Merkel’s understated arrival in the White House driveway Friday for a few hours of closed-door meetings was a sharp contrast to the elaborate state visit to which Trump treated President Emmanuel Macron of France this week, complete with a 21-gun salute, lavish formal dinner and opera performance in the White House. Like his German counterpart, Macron also pressed Trump to stay in the Iran nuclear deal, but their rapport seemed to almost overshadow their many disputes.

That was not the case with Merkel and Trump, who received each other politely Friday but appeared to find little common ground.

“There was a little bit of honey to go along with the vinegar this time — more than we’ve seen in their other discussions — but the vinegar was certainly there, too,” said Jeffrey Rathke, a senior fellow and the deputy director of the Europe program at the Center for Strategic and International Studies in Washington. “They seemed to have agreed to get along, but without making real progress on the major issues.”

Trump congratulated Merkel for her recent election victory and praised her leadership in helping pressure North Korea to come to the table for talks on dismantling its nuclear program, but he also blasted what he called an unfair trade disparity between the United States and Germany — making particular mention of a $50 billion trade deficit in automobile parts — and dwelled once more on his frequent complaint that Germany does not contribute enough financially to NATO.

“Other countries should be paying more, and I’m not saying Germany alone,” Trump said. “NATO is wonderful, but it helps Europe more than it helps us, and why are we paying the vast majority of the costs?”

The president was referring imprecisely to the goal that the alliance has set that each member spend at least 2 percent of its gross domestic product on its own defense each year.
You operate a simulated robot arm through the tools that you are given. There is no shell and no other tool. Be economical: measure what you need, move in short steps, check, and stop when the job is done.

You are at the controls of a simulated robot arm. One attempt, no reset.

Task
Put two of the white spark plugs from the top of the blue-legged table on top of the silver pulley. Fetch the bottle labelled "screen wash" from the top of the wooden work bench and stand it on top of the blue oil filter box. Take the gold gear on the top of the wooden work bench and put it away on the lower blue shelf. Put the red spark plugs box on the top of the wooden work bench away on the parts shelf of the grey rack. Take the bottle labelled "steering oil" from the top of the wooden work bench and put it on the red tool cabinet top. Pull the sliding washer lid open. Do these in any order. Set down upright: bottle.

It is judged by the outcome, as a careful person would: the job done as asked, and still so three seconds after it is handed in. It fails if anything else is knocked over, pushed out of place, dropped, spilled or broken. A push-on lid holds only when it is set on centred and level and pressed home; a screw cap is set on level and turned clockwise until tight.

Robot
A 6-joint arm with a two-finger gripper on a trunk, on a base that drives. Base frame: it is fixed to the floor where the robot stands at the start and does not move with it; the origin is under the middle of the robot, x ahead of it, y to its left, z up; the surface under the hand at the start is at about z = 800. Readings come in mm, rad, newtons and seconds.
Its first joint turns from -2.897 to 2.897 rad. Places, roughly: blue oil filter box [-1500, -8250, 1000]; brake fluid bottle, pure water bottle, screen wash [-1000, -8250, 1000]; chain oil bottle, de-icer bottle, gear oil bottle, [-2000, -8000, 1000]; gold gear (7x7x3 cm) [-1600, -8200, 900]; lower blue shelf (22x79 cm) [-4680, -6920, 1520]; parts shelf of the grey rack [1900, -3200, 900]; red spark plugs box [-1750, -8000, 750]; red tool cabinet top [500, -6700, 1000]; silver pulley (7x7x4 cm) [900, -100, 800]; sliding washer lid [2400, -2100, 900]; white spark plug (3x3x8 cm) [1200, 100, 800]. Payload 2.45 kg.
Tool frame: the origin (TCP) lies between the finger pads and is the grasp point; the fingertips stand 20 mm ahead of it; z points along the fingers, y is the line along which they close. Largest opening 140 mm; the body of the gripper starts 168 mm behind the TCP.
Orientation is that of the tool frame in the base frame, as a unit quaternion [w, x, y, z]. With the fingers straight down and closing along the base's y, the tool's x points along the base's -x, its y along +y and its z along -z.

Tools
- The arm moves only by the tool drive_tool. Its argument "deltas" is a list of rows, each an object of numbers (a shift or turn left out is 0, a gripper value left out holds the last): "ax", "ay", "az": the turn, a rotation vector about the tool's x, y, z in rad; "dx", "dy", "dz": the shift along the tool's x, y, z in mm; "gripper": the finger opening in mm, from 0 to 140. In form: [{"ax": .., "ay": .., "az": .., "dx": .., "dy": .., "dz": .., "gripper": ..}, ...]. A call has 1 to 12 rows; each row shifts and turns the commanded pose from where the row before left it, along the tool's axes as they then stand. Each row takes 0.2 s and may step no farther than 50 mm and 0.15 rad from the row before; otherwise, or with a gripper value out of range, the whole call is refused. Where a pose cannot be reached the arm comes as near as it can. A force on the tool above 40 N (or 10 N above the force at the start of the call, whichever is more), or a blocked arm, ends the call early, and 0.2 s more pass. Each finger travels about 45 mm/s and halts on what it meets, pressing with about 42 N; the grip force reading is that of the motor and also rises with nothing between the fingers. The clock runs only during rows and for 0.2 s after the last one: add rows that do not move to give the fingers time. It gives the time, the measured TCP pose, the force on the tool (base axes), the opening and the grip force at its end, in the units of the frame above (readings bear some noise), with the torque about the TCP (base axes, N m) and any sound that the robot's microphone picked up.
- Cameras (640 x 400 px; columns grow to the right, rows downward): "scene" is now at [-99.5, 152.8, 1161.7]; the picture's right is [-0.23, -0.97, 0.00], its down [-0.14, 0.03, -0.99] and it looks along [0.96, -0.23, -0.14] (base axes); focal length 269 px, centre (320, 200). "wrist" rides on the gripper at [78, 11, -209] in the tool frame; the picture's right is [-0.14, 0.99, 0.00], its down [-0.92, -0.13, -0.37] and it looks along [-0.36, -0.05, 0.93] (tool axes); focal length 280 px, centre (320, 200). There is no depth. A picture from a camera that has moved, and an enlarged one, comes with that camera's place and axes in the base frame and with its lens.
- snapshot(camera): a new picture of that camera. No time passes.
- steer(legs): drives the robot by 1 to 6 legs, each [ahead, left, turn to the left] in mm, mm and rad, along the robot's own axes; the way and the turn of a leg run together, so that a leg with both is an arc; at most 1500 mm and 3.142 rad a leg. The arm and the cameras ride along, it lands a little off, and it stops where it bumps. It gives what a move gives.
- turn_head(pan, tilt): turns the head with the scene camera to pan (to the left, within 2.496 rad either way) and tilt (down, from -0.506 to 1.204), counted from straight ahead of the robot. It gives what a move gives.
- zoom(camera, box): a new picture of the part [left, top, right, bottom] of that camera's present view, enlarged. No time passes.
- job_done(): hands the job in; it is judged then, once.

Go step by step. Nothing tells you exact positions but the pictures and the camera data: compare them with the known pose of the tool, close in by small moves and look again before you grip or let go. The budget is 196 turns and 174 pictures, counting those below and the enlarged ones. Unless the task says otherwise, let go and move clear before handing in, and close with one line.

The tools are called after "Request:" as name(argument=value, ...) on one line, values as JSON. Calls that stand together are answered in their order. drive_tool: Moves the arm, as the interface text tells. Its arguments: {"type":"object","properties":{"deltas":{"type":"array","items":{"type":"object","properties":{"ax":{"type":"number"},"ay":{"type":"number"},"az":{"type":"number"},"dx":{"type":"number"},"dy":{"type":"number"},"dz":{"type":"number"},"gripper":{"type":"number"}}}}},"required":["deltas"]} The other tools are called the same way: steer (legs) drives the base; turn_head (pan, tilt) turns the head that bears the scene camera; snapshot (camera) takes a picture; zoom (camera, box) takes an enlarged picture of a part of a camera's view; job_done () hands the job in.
Germany is one of the countries that does not meet that goal.

Merkel pushed back at times, pointedly referring to the fact that German automobile companies also make cars in the United States that are exported elsewhere, creating U.S. jobs.

“We sometimes may look at issues differently, but generally around on the basis of friendship, on partnership,” Merkel said.

Despite their disagreements, Trump greeted Merkel courteously, tweeting in the hours before they met that he looked forward to her visit, and kissing both of her cheeks when she stepped out of her limousine at the entrance to the West Wing.

“We have a really great relationship,” Trump told reporters moments later in the Oval Office, seated beside Merkel for a few moments in front of news cameras before they were to meet privately. “We actually have had a great relationship, right from the beginning, but some people didn’t understand that.” They shook hands twice, avoiding the awkward tableau that played out last year as Merkel sat in the office during her first White House visit of the Trump era, when she held out her hand and the president did not grip it and the two seemed openly at odds at a tense news conference.

“It was better than last year,” Christoph von Marschall, a fellow at the German Marshall Fund of the United States, said of Friday’s visit. “Merkel is never the person you can have a bromance with, a touchy-touchy relationship, but the body language was friendlier.”

Von Marschall said Macron’s approach of “trying to be Trump’s best friend in Europe” and Merkel’s of keeping a careful distance may have made for a stark contrast, but did not appear to have yielded different results.

Trump “keeps pressure on his partners by not saying which side he’s leaning,” he said. “There were two different strategies, but the same outcome.”